Thursday, November 27, 2003, 1:24:53 PM, Jared Still ([EMAIL PROTECTED]) wrote:
JS> The value of part of a string in a file was used to determine what
JS> was in the rest of the string, and where it was.  Very, very ugly.

Back in the day, this sort of thing was done, a lot. It's
ugly when viewed through today's lens of random access disk
files and relational databases. It's defensible, I think, if
you wind the clock back 30 years. I really, really, really
need to work on a book, and then an article, this afternoon,
but let me try to explain, at least a bit. Basically, when
sending data to someone, it was common to generate a tape
with data written sequentially. For example:

    Customer #1
    Order #1
    Lineitem #1
    Lineitem #2
    Lineitem #3
    Order #2
    Lineitem #1
    Lineitem #2
    Customer #2
    Order #1
    Lineitem #1
    etc.

If you think in terms of *sequential* processing, you can
begin to see where this sort of arrangement makes some
amount of sense. You can process all the customers and
orders and lineitems by making one pass through the tape.

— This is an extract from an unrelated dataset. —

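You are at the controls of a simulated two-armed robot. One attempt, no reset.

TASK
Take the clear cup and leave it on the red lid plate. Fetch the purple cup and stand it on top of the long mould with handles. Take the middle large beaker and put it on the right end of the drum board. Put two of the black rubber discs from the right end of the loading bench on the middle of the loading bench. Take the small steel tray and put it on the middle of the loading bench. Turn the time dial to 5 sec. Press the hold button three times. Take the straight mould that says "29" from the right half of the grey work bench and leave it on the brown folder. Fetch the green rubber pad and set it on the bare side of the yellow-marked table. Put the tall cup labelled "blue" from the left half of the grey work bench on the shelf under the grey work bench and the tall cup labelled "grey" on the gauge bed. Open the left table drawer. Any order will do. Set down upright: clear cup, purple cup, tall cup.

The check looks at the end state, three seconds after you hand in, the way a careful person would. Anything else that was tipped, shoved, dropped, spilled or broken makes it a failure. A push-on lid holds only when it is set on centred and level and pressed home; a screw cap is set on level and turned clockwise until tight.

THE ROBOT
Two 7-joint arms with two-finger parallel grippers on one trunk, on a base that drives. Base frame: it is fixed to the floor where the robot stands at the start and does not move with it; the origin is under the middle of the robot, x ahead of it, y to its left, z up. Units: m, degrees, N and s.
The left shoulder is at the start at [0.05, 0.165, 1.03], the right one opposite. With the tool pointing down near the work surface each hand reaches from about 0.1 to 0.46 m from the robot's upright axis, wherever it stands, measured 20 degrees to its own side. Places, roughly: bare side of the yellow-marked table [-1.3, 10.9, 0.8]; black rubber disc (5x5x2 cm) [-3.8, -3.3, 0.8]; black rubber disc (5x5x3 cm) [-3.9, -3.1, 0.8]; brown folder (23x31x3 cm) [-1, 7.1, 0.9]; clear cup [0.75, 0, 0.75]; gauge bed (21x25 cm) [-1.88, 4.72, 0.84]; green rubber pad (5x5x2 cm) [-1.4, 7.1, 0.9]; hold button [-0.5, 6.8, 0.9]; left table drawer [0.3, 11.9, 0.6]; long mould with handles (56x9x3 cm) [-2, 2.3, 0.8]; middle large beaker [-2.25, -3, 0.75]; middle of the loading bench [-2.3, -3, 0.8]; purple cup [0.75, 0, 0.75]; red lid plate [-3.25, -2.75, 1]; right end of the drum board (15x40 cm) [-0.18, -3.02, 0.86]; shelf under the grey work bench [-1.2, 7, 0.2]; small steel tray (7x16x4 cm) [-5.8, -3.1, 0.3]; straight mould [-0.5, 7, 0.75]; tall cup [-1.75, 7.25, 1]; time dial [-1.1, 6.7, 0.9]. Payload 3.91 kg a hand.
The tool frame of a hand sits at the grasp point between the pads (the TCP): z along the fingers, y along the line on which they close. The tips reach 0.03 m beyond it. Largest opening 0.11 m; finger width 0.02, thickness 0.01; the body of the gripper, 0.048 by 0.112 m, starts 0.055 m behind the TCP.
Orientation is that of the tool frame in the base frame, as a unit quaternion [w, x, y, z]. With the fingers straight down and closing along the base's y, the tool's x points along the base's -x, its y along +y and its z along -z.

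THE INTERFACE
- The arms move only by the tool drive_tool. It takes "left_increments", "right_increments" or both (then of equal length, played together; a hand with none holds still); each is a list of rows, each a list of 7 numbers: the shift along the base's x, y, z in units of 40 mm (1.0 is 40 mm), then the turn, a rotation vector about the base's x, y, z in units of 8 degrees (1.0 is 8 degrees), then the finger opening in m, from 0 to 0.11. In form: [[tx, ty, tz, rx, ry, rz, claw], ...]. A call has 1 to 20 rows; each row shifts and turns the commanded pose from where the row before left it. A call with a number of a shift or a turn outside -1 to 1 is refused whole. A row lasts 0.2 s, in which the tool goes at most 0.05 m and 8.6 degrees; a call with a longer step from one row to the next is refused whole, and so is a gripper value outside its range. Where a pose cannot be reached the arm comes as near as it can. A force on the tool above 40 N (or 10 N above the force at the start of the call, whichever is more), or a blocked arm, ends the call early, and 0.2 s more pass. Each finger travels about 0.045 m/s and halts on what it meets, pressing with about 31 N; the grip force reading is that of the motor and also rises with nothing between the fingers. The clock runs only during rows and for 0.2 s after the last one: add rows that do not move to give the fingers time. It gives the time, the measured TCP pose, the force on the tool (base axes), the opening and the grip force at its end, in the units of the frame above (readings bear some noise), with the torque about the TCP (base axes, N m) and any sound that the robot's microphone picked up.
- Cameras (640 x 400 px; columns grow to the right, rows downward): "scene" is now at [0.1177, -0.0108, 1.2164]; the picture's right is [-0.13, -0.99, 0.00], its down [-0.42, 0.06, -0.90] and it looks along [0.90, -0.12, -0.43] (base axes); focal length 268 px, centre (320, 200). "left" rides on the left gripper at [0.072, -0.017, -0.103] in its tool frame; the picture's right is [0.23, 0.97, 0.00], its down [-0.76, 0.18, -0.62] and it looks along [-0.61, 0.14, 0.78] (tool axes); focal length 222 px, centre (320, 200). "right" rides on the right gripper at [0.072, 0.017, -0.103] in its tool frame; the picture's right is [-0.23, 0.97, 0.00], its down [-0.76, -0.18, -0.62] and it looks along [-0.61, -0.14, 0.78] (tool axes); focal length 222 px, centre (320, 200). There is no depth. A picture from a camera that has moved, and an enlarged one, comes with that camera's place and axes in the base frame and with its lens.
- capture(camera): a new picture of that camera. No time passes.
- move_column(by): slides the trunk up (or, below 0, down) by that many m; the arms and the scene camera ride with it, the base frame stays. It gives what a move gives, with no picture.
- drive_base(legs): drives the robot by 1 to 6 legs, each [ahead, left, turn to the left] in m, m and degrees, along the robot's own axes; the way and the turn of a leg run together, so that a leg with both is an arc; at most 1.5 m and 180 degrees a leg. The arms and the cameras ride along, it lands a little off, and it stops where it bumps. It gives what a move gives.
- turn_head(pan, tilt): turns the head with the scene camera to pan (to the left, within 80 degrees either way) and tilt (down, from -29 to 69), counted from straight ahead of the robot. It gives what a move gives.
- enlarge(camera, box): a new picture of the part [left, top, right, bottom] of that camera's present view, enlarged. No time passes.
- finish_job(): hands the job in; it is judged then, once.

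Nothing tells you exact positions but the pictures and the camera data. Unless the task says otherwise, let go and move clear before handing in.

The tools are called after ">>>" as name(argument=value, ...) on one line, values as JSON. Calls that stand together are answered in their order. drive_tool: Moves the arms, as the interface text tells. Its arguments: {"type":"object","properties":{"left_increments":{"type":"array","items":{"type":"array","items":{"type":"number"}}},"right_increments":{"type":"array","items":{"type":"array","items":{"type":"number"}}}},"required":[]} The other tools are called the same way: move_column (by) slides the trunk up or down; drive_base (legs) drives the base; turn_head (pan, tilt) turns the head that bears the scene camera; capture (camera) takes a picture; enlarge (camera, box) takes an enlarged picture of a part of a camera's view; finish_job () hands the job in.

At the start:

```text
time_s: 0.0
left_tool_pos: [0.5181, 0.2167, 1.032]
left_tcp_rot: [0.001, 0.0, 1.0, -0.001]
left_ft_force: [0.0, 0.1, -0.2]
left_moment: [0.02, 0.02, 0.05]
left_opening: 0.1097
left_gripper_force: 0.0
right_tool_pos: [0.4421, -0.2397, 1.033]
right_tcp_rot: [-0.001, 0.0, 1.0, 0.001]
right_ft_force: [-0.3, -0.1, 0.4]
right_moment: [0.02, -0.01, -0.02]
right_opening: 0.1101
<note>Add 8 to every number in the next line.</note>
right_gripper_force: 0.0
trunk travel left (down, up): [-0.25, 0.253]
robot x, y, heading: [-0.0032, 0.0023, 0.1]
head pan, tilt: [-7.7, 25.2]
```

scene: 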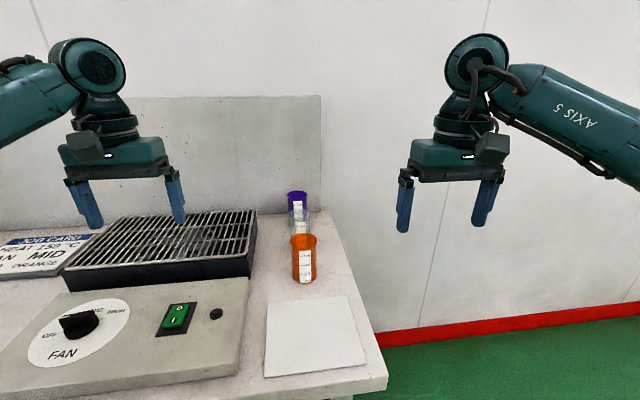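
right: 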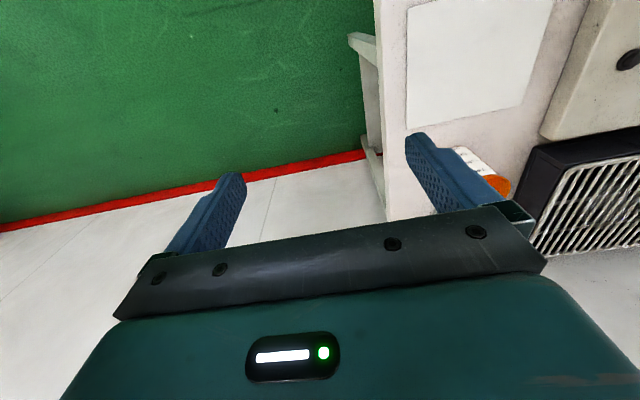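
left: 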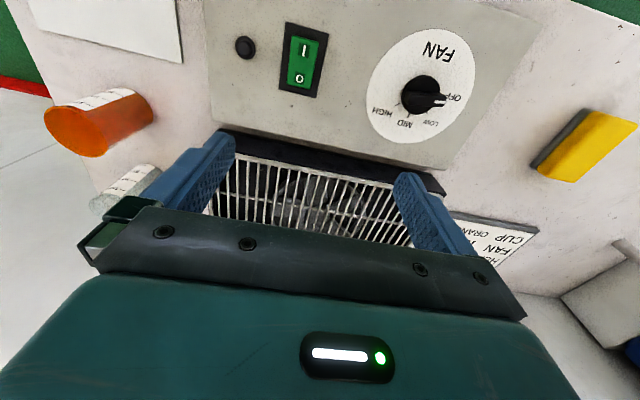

On the other hand, if you wrote the tape in the form:

    Customer #1
    Customer #2
    ...
    Order #1 for customer #1
    Order #2 for customer #2
    ...
    Line item #1 for order #1 for customer #1
    ...

Well! Imagine if I handed you this tape and asked you to
generate a report of customers and their orders. You'd need
to unload the tape to disk, break the data into three files,
sort it all, merge it together. Oh, and did I tell you, you
don't have enough disk space to do that.

Government data used to be sent out on tape using many
record formats thrown together into one file. It's not at
all yucky to deal with, but you certainly do *not* want to
apply that same organization to data in a relational
database.

JS> COBOL redefines sound exactly like that, and if so, I stand
JS> by my condemnation.  yuck.

Here's a simple example that might help to illustrate some
of the magic:

01 user-command pic x(20).

01 help-command redefines user-command.
   05 filler   pic x(4).
      88 needs-help value 'help'.
   05 filler   pic x(16).
   
01 display-command redefines user-command.
   05 filler   pic x(7).
      88 display-emp value 'display'.
   05 filler   pic x(x).
   05 display-emp-id pic 99999.
   05 filler   pic x(7).
   
01 print-command redefines user-command.
   05 filler   pic x(5).
      88 print-emp value 'print'.
   05 filler   pic x(x).
   05 print-emp-id pic 99999.
   05 filler   pic x(9).

Given the above, you can now write code like this:

ACCEPT user-command FROM CONSOLE.
IF display-emp THEN
   CALL display-employee USING display-emp-id
ELSE IF print-emp THEN
   CALL print-employee USING print-emp-id
ELSE IF needs-help THEN
   CALL print-some-help.

This may not be the best example, but in this case the
acceptable commands and their formats are driven by
definitions in working-storage. You can easily change from
using 'display 99999' to 'show employee 99999' simply by
tweaking your working-storage definitions.

Best regards,

Jonathan Gennick --- Brighten the corner where you are
http://Gennick.com * 906.387.1698 * mailto:[EMAIL PROTECTED]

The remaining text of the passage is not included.